## Required task
Extract each line of the data below exactly as written.

++++++++

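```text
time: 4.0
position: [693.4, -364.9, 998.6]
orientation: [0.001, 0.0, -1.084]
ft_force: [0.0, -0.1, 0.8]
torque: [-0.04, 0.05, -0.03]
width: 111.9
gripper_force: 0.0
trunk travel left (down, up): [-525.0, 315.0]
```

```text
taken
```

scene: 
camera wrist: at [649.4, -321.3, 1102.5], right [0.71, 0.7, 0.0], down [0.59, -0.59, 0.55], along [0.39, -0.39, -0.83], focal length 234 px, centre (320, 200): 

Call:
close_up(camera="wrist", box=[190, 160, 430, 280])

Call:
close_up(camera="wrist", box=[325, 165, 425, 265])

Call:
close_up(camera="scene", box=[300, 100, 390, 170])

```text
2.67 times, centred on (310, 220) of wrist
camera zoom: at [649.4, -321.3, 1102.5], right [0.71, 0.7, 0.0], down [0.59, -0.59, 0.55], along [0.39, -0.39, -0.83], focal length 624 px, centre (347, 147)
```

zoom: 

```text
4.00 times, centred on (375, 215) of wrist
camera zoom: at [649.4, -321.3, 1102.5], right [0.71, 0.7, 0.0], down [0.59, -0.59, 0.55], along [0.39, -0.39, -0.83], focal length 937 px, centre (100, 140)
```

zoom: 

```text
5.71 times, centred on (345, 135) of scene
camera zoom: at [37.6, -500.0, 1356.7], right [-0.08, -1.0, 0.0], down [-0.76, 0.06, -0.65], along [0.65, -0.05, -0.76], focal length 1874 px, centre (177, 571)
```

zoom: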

++++++++

## Written solution
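```text
time: 4.0
position: [693.4, -364.9, 998.6]
orientation: [0.001, 0.0, -1.084]
ft_force: [0.0, -0.1, 0.8]
torque: [-0.04, 0.05, -0.03]
width: 111.9
gripper_force: 0.0
trunk travel left (down, up): [-525.0, 315.0]
```

```text
taken
```

scene: 
camera wrist: at [649.4, -321.3, 1102.5], right [0.71, 0.7, 0.0], down [0.59, -0.59, 0.55], along [0.39, -0.39, -0.83], focal length 234 px, centre (320, 200): 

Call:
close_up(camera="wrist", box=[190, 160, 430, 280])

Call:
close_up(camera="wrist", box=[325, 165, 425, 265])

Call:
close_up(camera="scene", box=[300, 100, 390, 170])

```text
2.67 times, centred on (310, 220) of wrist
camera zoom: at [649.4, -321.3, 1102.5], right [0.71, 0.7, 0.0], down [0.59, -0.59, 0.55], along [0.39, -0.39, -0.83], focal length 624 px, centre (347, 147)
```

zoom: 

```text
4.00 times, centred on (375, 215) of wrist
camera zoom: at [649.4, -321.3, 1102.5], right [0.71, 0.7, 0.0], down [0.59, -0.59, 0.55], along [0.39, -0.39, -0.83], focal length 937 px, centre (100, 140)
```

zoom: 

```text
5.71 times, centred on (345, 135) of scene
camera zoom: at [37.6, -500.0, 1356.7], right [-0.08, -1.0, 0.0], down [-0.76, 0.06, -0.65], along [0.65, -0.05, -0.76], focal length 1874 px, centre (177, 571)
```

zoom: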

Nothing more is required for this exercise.